The service is free of charge. The FeNO test does cost me money every time I do it, probably around £5, so it’s not a huge amount. You may ask why I am not charging privately for this, but when someone comes into my clinic I want them to have an experience that says ‘this is an NHS clinic’. In Scotland, you don’t charged if you go to a nurse or for any testing in primary care. So I took a big decision early on that, for the sake of a fiver and the cost of the machine (which gives me the tools I need to help patients see how bad their asthma is), I didn’t want to charge for it. For me it was about - ‘if you come to me, I am going to help you for free’ and in return I guess I get the loyalty of that family, and their wider family and friends. There is no price that you can put on that: it is a small fee to me and a massive impact on their lives. In the end, it saves the NHS money, because patients are no longer ordering salbutamol inhalers all the time.

Other pharmacists might want to charge for the FeNO test, in which case that might be something they can do and still cover their costs.

Roughly, how much a month do you make from offering the service?

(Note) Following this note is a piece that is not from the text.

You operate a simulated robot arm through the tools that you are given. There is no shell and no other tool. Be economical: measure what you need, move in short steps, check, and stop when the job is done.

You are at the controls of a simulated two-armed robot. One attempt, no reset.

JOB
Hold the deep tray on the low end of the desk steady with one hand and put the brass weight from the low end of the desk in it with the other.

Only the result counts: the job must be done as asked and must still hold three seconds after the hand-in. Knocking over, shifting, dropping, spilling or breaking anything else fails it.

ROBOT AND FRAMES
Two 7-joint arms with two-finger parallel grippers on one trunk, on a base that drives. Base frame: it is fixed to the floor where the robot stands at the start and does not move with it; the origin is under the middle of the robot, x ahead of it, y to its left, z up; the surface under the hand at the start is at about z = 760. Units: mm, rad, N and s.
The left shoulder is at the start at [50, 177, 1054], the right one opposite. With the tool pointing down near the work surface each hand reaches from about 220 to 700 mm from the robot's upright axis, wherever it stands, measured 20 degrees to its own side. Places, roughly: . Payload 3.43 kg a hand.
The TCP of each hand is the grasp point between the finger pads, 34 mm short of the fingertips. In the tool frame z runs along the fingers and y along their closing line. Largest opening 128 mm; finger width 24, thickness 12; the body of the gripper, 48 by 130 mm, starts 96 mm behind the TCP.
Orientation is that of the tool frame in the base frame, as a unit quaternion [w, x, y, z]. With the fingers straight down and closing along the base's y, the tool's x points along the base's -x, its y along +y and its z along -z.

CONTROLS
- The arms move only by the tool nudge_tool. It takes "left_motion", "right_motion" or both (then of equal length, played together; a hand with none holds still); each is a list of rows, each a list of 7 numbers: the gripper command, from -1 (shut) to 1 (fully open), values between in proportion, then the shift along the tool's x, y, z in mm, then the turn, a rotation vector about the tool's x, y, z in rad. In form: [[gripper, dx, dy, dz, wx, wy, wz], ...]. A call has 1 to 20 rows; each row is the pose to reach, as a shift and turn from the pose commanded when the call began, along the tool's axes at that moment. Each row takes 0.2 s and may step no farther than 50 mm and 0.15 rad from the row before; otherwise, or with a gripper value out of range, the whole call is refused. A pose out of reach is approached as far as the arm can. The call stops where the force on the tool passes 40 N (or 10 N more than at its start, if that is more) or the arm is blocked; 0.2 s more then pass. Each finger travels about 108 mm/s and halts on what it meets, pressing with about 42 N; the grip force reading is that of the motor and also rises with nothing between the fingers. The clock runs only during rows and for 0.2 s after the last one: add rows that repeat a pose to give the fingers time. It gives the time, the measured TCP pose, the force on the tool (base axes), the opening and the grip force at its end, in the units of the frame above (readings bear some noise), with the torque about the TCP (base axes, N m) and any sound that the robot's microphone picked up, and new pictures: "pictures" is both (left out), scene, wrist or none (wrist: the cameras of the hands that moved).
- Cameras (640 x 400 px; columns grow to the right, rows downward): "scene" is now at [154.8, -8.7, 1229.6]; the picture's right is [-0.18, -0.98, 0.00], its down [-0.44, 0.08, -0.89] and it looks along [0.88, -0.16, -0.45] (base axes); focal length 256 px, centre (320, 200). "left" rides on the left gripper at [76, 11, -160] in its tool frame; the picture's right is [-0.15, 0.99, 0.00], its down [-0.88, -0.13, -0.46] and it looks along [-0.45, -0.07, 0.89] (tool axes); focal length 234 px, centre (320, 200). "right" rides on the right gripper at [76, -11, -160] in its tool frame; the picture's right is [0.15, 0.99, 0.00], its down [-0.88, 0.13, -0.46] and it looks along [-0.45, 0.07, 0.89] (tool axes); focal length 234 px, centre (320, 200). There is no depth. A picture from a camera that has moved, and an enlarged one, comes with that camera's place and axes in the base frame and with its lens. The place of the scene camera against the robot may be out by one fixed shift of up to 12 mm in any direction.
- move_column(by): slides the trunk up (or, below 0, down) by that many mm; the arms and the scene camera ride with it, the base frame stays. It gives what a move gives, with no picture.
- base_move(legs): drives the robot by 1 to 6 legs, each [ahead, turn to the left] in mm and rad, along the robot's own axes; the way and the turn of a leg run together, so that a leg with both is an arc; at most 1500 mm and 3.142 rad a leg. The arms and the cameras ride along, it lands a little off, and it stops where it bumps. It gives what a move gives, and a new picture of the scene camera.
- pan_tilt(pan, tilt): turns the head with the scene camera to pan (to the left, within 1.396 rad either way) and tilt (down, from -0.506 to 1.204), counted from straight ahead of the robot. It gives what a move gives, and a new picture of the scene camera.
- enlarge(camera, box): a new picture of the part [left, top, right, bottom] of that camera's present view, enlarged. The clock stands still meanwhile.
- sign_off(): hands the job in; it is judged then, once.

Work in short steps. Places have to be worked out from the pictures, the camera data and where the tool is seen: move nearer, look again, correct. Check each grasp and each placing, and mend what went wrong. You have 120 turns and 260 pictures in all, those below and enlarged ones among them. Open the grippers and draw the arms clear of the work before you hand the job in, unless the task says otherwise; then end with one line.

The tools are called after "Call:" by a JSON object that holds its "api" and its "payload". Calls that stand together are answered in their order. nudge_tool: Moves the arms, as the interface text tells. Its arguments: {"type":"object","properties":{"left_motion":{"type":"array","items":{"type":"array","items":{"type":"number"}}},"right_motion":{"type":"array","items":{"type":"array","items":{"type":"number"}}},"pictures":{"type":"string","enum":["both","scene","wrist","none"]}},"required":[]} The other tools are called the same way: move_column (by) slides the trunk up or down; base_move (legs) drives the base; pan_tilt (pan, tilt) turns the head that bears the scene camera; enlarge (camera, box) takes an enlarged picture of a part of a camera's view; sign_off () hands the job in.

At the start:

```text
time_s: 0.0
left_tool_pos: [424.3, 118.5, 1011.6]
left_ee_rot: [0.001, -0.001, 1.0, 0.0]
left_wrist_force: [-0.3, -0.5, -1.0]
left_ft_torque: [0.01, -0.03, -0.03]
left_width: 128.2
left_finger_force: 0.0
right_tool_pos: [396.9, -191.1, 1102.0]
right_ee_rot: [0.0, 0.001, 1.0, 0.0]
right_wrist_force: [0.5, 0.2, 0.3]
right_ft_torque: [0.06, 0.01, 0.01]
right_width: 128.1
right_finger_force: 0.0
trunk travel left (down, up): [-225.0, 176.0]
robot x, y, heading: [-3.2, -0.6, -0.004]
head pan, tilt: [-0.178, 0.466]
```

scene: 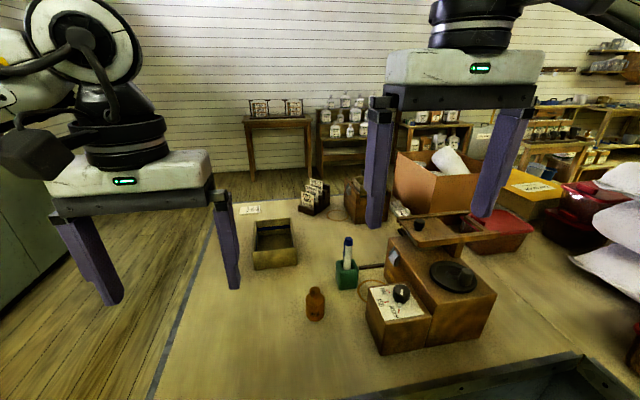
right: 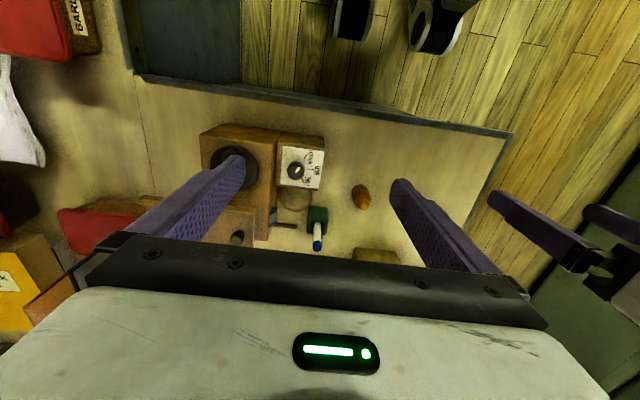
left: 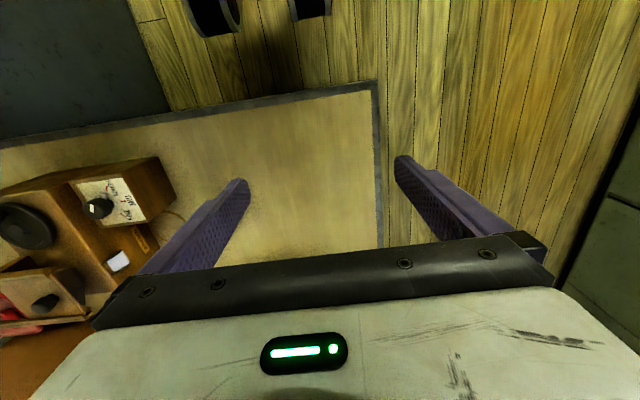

We’ve got busier and our business has grown, and it’s not just one clinic in isolation [that’s achieved that]. I think it is overall patient experience and that we are willing to offer professional services that really cater for their needs. It’s person-centred so you get to know the patient, their families, and they get to trust you. Like their family GP, I’m their family pharmacist and therefore when their asthma is out of whack, they’ve got a chest infection, and for all minor illness they come to me first.

After the asthma clinic, I set up a service level agreement in my town and I was the first one to have seven GP practices approve my clinic for acute care. So, the asthma clinic led to an acute care clinic, which meant that I could see a patient for their asthma, but also when they were unwell with a chest infection. I could treat them for that, and they could walk out of the pharmacy knowing got their asthma and chest infection under control that bit quicker. That service level agreement means I can look after 50,000 people in my town whenever they have an acute asthma exacerbation, or indeed quite a few other things - throat infections, tonsillitis, shingles. That all came off the back of the asthma clinic, building up the skills and the relationships with GPs, nurses, and the public.

Would you recommend offering this service to other contractors?

From a professional standpoint, I think we should all be doing it. I think if every community pharmacy took up the asthma cause, we could save thousands of lives and avoid unnecessary, preventative deaths, and that is my mission in life. I want to encourage anybody to take this up as a cause and not to see it as something they need funding for before doing it.

Obviously, in an ideal world, we would all be funded for everything that we do, and you don’t have to go the level of a FeNO machine, though I have personally found that to be an absolute godsend. But even if we could find one person at a time to talk to about inhaler technique, and just take 10 minutes, it would make a difference.

It has been difficult with Covid, because we are all a bit scared about bringing people into the pharmacy. But as we come out of lockdown and get our PPE in place, then I think it would be an enormous benefit for all of us to take a little bit more care - even if that’s just having those conversations about how patients are managing their asthma, taking time to get to know them, and helping them understand that they need to use their preventer every single day.